Given exercise:
Quote the reading passage word for word, starting at "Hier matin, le" and ending with "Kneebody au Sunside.".

Reading passage:
§

Pierre de Bethmann et Kneebody rue des Lombards

Hier matin, le mot « jâze », prononcé sur France Culture, dans la rubrique de “Ce qui nous arrive en musique” pour nous présenter La Chanson des jumelles de Michel Legrand chantée par Anne Sofie von Otter (une interprétation dont on voit mal en quoi “ça nous arrive” aujourd’hui si l’on a en tête la version d’Anne Germain et Claude Parent) et nous signaler qu’Anne Sofie von Otter pouvait aussi faire de la chanson “jâze”. Tout comme on apprenait l’autre jour que Jay Jay Johanson était influencé par Chet Baker (on aura compris, par la voix, non par la trompette, le phrasé, le placement rythmique et harmonique…). Voilà à quoi se réduit aujourd’hui toujours un peu plus le jazz. Je me suis dit qu’il était temps d’aller faire un tour rue des Lombards. Au programme, le Medium Band de Pierre de Bethmann au Duc des Lombards et le groupe Kneebody au Sunside.


Le Duc des Lombards, Paris (75), le 21 octobre 2013.

Pierre de Bethmann (piano, compositions) et le Medium Band : Chloé Cailleton (voix), Sylvain Gontard (trompette), Camille Lebrequier (cor), Denis Leloup (trombone), Fidel Fourneyron (tuba), Stéphane Guillaume (flûte, ténor), Sylvain Beuf (sax alto), David El Malek (sax ténor), Thomas Savy (clarinette basse), Simon Tailleu (contrebasse), Franck Agulhon (batterie)

 

Pierre de Bethmann présentait son Medium Band à quelques jours de l’enregistrement d’un disque à venir. Immédiatement, le sens de la couleur, une façon de recombiner les voix, notamment celle de la chanteuse Chloé Cailleton pas seulement avec les cuivres (où l’on reconnaîtra un cor, tenu par Camille Lebrequier habituée des pupitres classiques et déjà remarquée chez Ivan Jullien), mais aussi avec la flûte et les anches, de varier les étoffes, de renouveler les scénarios et de placer les solistes en situation. Ou l’on commence par une très belle introduction de Sylvain Beuf en ouverture très chambriste, invité ensuite à se glisser entre les notes d’un solo d’El Malek, selon une “partition” très économe (dont on ne sait pas si elle écrite sur le papier ou si elle s’écrit dans l’instant sous ses doigts de Beuf sur le consignes du compositeur). On l’aura compris, la banalité du propos improvisé sera rarement au rendez-vous sous l’aiguillon du chef qui lui-même brille au piano. Qu’il épelle un délicat détaché en prélude, qu’il caracole “straight ahead” ou qu’il grommelle un sombre rubato, il y a chez lui une imagination et un qualité d’articulation qui vont droit au cœur.

§

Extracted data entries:
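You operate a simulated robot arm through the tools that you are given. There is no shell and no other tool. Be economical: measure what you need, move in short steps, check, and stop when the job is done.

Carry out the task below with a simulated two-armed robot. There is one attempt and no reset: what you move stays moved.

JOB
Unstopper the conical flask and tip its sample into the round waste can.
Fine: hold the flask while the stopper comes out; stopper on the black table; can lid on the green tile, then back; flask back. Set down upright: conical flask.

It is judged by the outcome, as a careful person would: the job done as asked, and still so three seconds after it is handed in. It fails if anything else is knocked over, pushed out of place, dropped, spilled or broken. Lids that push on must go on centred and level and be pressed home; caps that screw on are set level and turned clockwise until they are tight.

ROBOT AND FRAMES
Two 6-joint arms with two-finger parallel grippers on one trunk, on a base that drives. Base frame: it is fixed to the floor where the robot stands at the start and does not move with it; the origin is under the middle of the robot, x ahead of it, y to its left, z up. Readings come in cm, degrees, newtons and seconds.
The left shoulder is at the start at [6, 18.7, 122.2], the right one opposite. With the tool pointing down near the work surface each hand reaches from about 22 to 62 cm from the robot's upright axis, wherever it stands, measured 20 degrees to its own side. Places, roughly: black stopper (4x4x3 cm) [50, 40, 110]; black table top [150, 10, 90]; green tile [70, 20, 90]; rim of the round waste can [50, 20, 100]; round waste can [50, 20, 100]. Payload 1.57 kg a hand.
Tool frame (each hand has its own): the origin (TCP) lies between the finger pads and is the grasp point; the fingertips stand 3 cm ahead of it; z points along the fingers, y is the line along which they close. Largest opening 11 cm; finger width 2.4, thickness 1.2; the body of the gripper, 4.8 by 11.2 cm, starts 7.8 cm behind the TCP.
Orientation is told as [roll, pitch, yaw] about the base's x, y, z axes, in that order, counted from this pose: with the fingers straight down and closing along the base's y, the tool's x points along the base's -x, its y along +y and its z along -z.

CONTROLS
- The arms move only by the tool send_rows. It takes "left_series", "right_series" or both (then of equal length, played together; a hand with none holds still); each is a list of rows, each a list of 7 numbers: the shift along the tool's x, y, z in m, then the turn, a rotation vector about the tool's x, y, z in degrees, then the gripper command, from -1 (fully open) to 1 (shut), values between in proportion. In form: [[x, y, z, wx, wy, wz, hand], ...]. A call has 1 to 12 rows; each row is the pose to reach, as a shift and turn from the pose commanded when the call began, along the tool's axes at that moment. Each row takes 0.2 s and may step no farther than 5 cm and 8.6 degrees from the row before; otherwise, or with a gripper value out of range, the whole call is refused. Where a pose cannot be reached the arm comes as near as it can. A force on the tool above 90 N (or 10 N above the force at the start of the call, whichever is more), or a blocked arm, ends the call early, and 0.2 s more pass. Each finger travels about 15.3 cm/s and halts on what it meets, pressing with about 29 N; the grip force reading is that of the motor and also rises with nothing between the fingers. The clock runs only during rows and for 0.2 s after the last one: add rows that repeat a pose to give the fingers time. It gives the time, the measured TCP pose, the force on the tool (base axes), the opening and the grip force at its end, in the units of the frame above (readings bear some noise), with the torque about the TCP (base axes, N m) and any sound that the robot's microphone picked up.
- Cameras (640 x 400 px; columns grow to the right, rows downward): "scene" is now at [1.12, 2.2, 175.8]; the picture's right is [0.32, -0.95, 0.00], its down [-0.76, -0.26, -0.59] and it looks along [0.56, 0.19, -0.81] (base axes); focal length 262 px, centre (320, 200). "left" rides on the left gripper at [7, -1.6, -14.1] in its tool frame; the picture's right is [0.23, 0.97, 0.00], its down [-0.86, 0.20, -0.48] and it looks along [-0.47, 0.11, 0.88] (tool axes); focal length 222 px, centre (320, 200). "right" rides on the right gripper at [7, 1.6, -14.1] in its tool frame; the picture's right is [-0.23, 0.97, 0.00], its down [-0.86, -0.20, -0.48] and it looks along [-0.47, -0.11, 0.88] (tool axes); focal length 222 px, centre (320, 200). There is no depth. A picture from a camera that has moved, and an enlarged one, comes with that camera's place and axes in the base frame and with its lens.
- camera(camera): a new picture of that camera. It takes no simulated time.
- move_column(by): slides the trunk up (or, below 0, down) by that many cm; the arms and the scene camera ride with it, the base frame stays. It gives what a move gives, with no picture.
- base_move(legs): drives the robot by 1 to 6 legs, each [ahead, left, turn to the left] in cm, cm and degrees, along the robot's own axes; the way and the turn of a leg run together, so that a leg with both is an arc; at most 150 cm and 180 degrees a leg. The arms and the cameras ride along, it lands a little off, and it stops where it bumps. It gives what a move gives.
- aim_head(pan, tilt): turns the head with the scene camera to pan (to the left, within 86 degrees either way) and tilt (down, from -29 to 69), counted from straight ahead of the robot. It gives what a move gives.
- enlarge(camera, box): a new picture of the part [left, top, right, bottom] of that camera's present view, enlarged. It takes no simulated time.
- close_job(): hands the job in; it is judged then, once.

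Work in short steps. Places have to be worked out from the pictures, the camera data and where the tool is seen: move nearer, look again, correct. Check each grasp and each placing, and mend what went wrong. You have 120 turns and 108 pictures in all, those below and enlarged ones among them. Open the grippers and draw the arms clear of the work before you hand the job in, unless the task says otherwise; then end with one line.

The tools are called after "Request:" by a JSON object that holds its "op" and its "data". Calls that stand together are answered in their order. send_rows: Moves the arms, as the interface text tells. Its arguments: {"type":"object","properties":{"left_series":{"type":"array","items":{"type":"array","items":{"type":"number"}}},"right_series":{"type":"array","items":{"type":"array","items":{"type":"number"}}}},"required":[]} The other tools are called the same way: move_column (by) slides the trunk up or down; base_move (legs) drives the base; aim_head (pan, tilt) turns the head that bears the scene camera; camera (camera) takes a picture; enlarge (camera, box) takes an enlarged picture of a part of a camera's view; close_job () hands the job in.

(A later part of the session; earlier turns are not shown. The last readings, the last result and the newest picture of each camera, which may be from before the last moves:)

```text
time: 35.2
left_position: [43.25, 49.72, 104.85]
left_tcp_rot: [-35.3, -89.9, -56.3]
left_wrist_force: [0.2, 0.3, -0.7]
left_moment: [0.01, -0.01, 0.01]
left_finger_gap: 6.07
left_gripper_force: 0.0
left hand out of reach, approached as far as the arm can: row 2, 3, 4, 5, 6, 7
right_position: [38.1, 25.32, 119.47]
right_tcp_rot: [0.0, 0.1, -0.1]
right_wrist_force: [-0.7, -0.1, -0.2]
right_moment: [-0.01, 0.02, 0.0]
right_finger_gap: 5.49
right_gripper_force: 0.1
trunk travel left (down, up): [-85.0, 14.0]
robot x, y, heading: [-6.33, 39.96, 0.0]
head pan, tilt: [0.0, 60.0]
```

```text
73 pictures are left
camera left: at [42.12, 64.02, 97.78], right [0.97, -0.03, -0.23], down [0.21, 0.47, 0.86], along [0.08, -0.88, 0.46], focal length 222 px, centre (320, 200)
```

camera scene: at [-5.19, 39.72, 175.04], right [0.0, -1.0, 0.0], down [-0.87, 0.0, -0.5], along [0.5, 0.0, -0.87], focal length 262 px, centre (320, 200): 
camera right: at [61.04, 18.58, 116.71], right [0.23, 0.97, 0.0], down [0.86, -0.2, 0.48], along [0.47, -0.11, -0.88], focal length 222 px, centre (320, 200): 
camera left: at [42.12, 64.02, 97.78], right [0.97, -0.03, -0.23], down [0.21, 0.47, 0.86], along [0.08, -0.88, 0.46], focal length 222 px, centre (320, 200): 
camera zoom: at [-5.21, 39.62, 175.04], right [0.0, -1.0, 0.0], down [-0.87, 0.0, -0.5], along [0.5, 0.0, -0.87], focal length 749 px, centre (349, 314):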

§

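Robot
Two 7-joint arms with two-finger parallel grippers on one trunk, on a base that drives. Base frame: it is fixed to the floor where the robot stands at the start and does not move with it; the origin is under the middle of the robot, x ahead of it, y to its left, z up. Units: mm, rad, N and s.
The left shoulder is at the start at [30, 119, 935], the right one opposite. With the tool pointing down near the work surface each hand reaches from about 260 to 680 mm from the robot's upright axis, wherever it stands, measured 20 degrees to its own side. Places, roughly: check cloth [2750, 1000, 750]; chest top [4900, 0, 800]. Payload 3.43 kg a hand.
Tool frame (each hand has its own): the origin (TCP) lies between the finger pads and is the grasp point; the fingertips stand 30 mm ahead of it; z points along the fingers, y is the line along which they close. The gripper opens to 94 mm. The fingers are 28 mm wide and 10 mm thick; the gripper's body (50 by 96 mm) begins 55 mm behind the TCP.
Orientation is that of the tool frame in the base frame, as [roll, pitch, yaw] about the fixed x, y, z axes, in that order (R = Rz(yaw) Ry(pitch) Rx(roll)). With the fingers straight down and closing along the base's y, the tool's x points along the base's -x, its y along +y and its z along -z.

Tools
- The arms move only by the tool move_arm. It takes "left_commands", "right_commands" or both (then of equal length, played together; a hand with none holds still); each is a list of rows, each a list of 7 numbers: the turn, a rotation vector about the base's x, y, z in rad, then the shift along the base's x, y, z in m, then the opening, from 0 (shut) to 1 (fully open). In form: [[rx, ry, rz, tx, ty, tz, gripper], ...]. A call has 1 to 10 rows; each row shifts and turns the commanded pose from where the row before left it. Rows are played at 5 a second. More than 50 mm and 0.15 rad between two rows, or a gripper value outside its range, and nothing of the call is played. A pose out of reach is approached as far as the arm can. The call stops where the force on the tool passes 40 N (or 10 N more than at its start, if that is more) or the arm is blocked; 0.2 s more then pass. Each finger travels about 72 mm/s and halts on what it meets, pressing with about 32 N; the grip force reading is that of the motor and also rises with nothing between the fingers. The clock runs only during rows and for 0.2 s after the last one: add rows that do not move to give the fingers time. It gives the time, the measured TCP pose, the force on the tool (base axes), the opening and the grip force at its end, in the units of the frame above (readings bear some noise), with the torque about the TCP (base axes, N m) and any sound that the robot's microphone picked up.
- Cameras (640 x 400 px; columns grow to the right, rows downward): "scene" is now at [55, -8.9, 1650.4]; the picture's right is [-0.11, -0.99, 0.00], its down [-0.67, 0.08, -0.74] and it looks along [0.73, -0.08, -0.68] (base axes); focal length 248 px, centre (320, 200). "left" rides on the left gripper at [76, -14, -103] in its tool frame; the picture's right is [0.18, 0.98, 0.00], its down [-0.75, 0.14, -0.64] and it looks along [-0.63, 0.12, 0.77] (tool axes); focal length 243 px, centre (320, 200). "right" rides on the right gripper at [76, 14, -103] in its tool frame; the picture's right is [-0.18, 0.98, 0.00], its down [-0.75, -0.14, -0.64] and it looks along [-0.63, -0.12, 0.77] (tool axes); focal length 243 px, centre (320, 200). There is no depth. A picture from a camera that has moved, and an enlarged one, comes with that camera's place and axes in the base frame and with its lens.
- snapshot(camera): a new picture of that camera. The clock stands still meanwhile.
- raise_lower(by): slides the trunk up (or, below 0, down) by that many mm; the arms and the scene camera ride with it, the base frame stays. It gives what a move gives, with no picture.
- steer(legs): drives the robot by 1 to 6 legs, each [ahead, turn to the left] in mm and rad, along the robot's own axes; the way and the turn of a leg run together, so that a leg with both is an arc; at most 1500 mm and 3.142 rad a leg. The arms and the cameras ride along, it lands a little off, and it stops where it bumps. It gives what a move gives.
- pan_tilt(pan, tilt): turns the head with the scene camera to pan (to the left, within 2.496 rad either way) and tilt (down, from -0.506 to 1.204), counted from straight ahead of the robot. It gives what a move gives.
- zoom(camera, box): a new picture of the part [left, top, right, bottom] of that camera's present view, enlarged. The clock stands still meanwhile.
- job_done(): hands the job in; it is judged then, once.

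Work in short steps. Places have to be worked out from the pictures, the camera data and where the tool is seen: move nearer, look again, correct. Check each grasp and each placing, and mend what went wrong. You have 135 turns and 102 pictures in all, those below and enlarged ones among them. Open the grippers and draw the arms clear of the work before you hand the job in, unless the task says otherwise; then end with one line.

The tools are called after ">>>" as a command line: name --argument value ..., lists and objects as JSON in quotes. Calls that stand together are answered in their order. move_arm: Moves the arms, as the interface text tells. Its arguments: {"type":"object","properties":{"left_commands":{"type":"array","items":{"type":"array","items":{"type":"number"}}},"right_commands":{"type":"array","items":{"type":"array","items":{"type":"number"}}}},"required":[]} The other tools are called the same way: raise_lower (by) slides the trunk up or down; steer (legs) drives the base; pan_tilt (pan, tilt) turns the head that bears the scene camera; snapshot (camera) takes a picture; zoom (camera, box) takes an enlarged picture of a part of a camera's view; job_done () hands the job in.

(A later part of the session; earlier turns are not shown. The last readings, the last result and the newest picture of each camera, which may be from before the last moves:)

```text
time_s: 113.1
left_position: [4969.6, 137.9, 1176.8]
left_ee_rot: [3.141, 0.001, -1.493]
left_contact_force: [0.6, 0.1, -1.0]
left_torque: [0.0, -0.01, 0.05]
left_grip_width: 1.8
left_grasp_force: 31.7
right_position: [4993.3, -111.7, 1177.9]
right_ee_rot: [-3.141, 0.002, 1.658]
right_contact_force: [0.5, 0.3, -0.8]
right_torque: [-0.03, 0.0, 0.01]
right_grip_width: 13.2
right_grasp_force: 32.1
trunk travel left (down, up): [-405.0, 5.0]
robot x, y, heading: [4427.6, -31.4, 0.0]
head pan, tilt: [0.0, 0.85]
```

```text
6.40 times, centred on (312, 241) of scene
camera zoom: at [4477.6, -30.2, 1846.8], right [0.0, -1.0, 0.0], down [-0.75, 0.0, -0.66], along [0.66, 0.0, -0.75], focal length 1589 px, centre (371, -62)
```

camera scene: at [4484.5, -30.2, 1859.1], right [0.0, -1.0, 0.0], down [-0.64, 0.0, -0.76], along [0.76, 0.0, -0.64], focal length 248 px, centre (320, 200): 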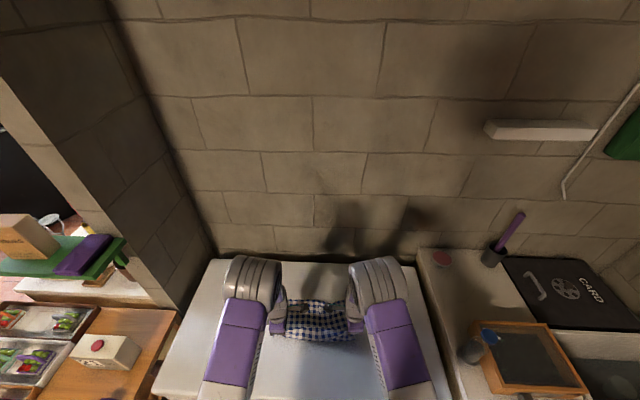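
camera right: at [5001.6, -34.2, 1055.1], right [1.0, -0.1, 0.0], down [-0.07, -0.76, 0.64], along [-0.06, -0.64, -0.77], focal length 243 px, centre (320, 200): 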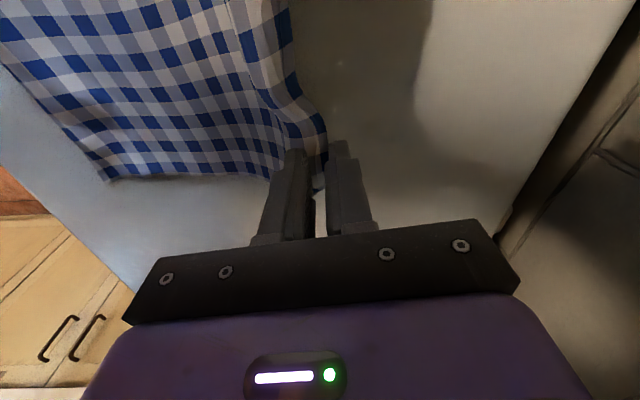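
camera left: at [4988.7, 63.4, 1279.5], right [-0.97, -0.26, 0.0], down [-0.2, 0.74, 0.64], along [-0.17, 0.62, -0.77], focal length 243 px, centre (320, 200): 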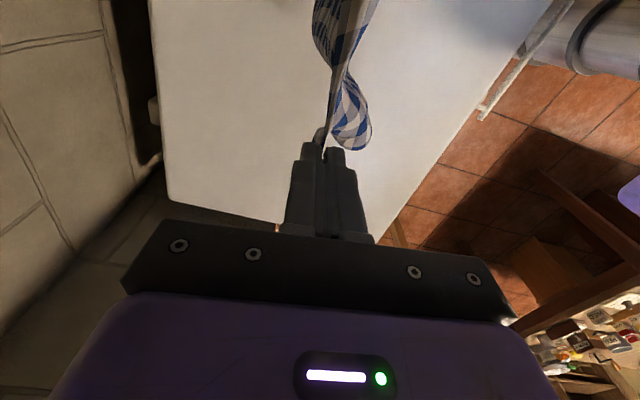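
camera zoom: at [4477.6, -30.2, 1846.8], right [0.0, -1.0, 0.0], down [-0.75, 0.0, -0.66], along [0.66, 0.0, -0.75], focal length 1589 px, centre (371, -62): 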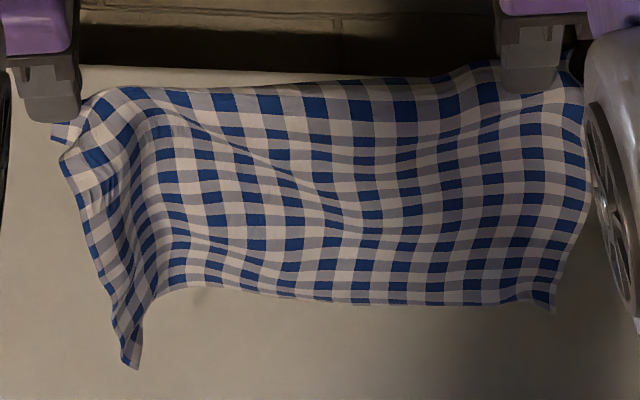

§

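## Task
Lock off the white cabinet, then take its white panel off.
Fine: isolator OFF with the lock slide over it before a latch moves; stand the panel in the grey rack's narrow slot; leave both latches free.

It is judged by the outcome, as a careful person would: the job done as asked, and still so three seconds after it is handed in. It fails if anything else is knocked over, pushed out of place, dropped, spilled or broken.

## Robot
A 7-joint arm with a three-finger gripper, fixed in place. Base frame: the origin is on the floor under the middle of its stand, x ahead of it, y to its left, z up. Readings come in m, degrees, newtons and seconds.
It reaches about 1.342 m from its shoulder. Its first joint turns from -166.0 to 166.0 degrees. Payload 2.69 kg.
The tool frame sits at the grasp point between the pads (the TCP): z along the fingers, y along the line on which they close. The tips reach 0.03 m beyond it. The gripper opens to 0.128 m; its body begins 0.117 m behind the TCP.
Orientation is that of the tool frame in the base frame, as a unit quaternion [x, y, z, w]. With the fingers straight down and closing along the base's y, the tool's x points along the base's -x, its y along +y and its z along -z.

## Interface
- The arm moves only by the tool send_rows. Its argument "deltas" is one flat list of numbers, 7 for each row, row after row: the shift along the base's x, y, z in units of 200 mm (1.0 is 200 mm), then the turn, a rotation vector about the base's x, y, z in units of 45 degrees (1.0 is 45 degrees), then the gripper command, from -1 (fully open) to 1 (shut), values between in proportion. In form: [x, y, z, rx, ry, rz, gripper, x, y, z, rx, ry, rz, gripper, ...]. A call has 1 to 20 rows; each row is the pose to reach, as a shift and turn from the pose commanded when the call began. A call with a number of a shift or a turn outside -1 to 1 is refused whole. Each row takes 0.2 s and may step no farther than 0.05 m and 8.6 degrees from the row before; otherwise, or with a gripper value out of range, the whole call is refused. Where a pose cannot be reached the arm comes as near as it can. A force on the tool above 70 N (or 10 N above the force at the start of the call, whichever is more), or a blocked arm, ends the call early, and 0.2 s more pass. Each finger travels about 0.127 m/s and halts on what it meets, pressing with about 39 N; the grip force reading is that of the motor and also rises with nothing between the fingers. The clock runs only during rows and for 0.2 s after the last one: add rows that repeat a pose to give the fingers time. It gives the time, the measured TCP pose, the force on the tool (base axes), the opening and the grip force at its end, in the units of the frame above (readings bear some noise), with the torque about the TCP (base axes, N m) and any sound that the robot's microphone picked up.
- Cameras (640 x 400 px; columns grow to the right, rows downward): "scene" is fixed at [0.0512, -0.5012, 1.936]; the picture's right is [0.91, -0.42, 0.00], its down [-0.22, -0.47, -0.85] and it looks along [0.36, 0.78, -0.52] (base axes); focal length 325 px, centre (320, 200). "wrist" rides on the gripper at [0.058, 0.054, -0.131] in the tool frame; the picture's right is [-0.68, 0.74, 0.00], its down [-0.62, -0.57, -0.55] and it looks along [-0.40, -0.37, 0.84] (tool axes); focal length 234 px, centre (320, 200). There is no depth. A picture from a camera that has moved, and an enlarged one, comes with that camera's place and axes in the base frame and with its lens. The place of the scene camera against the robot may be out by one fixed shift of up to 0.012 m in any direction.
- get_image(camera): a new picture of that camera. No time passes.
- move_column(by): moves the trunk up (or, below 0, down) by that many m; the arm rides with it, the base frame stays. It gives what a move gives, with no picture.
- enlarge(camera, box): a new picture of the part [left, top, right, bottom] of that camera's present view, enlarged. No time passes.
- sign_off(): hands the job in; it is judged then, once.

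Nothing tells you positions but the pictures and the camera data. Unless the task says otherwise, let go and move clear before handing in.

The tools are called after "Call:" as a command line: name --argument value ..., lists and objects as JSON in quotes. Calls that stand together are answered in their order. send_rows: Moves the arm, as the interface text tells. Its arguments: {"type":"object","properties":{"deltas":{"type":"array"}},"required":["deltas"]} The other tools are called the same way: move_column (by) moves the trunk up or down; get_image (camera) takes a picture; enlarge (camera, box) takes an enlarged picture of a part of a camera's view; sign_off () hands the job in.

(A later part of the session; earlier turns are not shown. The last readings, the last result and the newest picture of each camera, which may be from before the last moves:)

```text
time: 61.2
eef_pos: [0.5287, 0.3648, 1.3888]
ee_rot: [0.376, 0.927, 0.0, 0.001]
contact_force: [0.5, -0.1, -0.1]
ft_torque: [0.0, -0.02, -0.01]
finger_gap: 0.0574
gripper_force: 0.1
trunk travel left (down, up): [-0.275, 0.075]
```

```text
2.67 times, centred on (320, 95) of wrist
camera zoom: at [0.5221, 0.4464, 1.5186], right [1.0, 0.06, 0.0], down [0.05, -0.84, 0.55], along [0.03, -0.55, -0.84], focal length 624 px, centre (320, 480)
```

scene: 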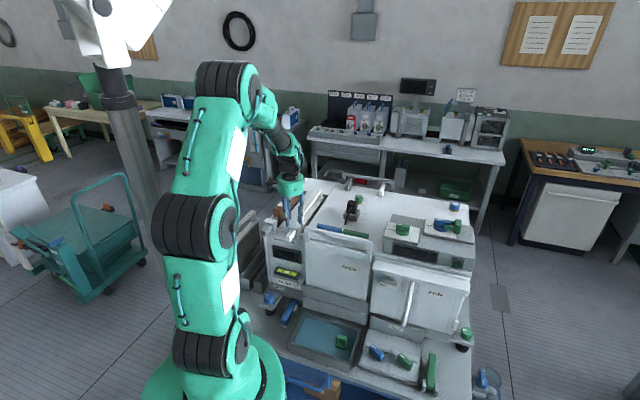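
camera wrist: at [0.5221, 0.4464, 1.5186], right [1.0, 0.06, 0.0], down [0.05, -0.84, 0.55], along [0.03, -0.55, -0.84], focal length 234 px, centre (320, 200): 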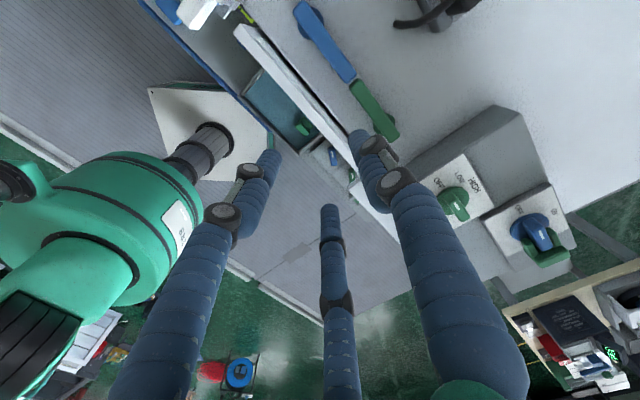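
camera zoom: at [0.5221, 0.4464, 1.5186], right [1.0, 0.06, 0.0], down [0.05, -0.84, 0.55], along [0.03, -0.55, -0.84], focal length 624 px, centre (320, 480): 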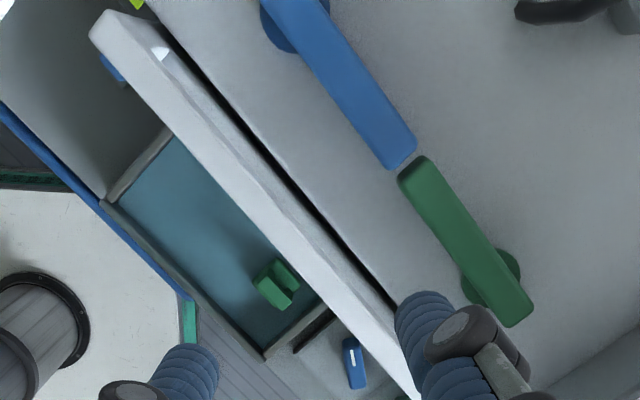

§

Solution to this problem:
Hier matin, le mot « jâze », prononcé sur France Culture, dans la rubrique de “Ce qui nous arrive en musique” pour nous présenter La Chanson des jumelles de Michel Legrand chantée par Anne Sofie von Otter (une interprétation dont on voit mal en quoi “ça nous arrive” aujourd’hui si l’on a en tête la version d’Anne Germain et Claude Parent) et nous signaler qu’Anne Sofie von Otter pouvait aussi faire de la chanson “jâze”. Tout comme on apprenait l’autre jour que Jay Jay Johanson était influencé par Chet Baker (on aura compris, par la voix, non par la trompette, le phrasé, le placement rythmique et harmonique…). Voilà à quoi se réduit aujourd’hui toujours un peu plus le jazz. Je me suis dit qu’il était temps d’aller faire un tour rue des Lombards. Au programme, le Medium Band de Pierre de Bethmann au Duc des Lombards et le groupe Kneebody au Sunside.